People's movement lights up rural households

A Rehman with other villagers at Lokhariya
Around 80 mn rural households are estimated to have no access to grid power. Off-grid decentralised systems, based on renewable energy, are lighting up around 1,000 villages through government funding. In the second of a two-part series, Business Standard travels to remote villages in Bihar's Araria district to see how micro-grids are providing

a reliable source of power to small businesses and rural households

In a veranda outside a mud house, A Rehman sits with some 10 men and an old woman. They are eager to talk about electricity, brought to their village through a 30-Kw solar micro grid system in January.

As it's hot and humid, a few straw hand-fans are passed around. This village, like many others in the vicinity, does not know what it is like to run electric fans or have electricity during the day.

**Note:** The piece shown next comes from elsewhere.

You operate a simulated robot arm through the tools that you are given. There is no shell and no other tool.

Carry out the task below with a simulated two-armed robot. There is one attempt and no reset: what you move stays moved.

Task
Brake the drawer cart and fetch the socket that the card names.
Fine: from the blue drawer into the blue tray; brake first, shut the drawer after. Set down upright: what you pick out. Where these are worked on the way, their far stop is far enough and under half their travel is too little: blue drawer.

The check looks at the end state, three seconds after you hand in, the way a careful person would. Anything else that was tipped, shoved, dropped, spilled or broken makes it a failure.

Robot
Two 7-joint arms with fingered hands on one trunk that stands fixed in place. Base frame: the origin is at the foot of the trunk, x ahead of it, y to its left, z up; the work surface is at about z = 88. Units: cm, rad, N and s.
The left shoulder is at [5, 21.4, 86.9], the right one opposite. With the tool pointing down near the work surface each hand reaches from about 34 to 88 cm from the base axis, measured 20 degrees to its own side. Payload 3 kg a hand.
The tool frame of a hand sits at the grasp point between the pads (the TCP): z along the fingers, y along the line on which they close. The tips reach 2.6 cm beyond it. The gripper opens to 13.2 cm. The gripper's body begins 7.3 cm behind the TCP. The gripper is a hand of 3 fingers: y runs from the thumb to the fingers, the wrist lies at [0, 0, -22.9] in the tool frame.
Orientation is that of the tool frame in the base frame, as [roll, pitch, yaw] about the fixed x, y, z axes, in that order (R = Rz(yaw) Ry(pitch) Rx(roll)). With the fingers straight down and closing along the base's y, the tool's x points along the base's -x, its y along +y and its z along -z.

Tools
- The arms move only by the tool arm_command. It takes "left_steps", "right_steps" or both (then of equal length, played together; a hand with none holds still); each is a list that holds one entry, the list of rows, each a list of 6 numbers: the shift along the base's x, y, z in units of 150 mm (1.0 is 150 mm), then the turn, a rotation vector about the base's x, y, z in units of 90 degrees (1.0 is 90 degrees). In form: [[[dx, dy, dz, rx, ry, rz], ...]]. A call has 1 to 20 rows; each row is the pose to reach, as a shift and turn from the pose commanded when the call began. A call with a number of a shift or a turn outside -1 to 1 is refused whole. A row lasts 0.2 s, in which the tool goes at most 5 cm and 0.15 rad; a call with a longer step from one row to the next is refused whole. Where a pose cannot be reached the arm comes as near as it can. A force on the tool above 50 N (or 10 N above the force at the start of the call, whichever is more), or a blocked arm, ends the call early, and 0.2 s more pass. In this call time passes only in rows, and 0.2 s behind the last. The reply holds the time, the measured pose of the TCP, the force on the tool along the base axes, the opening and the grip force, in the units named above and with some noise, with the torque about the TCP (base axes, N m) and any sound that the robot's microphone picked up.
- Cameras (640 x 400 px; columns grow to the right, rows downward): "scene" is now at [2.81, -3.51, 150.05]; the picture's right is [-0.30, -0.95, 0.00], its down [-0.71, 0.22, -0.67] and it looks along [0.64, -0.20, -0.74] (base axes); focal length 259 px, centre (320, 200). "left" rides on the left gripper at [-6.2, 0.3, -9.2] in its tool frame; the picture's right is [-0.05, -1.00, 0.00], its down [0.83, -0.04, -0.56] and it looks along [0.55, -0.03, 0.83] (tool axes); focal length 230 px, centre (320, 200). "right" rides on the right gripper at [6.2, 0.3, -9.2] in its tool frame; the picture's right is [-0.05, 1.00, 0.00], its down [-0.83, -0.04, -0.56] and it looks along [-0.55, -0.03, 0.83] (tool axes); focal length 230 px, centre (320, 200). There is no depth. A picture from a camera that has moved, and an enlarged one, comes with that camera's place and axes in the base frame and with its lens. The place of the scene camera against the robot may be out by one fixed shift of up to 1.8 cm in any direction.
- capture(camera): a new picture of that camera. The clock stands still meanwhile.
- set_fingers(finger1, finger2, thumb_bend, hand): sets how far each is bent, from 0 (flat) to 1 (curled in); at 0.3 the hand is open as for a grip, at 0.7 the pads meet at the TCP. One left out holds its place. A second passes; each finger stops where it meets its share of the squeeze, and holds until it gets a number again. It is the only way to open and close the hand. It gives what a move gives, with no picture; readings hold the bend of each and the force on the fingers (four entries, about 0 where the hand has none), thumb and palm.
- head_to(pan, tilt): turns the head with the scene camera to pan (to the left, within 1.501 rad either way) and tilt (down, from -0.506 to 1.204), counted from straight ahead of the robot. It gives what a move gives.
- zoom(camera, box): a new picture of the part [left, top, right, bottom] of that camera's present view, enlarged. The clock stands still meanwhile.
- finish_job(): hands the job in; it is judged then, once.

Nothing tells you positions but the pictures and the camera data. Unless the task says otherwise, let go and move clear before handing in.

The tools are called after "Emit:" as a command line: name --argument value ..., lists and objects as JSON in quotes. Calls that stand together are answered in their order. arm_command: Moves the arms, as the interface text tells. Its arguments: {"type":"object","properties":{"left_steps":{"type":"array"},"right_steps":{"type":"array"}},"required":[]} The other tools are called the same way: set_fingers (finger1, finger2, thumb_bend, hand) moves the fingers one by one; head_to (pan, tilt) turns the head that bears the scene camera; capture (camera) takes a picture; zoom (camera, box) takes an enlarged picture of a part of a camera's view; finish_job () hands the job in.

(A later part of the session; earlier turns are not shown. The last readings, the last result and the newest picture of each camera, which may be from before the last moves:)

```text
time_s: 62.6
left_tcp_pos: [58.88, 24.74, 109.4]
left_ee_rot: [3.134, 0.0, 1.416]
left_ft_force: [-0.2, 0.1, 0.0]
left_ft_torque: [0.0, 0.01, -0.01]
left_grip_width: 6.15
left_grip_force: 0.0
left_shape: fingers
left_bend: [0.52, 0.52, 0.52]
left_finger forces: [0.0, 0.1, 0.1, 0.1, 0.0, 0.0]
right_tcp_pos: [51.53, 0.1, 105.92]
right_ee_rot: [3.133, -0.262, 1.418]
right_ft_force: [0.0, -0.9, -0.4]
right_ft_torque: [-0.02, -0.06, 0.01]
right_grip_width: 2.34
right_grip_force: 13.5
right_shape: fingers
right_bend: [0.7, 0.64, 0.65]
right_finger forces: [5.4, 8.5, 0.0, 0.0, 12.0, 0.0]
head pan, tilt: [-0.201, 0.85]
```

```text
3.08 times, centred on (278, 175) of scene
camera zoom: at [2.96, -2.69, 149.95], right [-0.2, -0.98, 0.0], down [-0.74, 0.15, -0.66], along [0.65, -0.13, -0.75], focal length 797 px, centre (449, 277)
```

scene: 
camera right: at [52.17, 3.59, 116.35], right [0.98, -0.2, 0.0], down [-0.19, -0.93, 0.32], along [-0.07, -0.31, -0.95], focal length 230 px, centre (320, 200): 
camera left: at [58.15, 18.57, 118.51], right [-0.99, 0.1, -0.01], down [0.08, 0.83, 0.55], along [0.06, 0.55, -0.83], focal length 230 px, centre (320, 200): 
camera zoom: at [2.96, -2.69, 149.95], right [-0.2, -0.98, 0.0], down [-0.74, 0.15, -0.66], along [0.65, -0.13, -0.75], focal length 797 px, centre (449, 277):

"If not for him, we wouldn't be been able to set up the unit and get power to households here. He helped us in the survey and in convincing people to use our power," says Deepak Das, assistant general manager with Decentralised Energy Systems India (DESI Power), pointing towards Rehman. Das is a known face within this village and a few others, in which the company has set up micro grids across the Araria district.

Rehman says the village, of some 4,000 people, does not need grid power because DESI Power is reliable. Any additional power it generates can easily be absorbed.

An old man present at the gathering says, "If only it was a little cheaper, more people would buy it. We want power even during the day." Not everyone in the village is buying power from the company. In August, DESI Power made Rs 27,900 from here.

Though agriculture is the primary source of income here, at least one member in most households in this Muslim-dominated village works in either West Asia or Mumbai as a labourer or a waiter in small-time restaurants.

For DESI Power, the business in Lokhariya includes sale of water by running five pumps on solar power. For every hour of supply, DESI Power charges Rs 100. In this village alone, the company provides electricity to 204 houses and a masjid, for four hours in the evening. Seven street lights are powered for free.

What made DESI Power click in this village and a number of others in the district is the 'Bulluji' factor. Bulluji, S N Sharan to others, is the managing director of DESI Power. He hails from Mahalgaon and operates out of his house in Arariya's Chitraguptanagar colony.

Sharan says he was inspired by his brother H N Sharan, a power sector veteran. In 1996, H N Sharan and Ashok Khosla, founder of the New Delhi-based Development Alternatives, founded DESI Power. The company now has about 40 employees, including five engineers.

"There is one thing common to all of them. They are local boys who did engineering but decided to work for villages through our organisation," says S N Sharan. "Since I am a local person, people know me and it becomes easier for us to work."

In Mahalgaon, Sharan has employed Bhalo Devi, who runs a biomass plant, switches on the power supply from solar panels and operates machines and gassifiers. Though Bhalo Devi isn't educated, she is clear about her role and could well give tips on green energy to others. For DESI Power, she operates six water pumps that run on biomass and irrigate 150 acres. Sharan says he has never faced resistance from diesel genset operators in the villages where DESI Power came up with solar powered solutions. The biggest challenge is from mobile tower operators who try to sell power on the sly from such gensets, at cheaper rates. Such operators and similar commercial establishments are potential customers the firm is eying.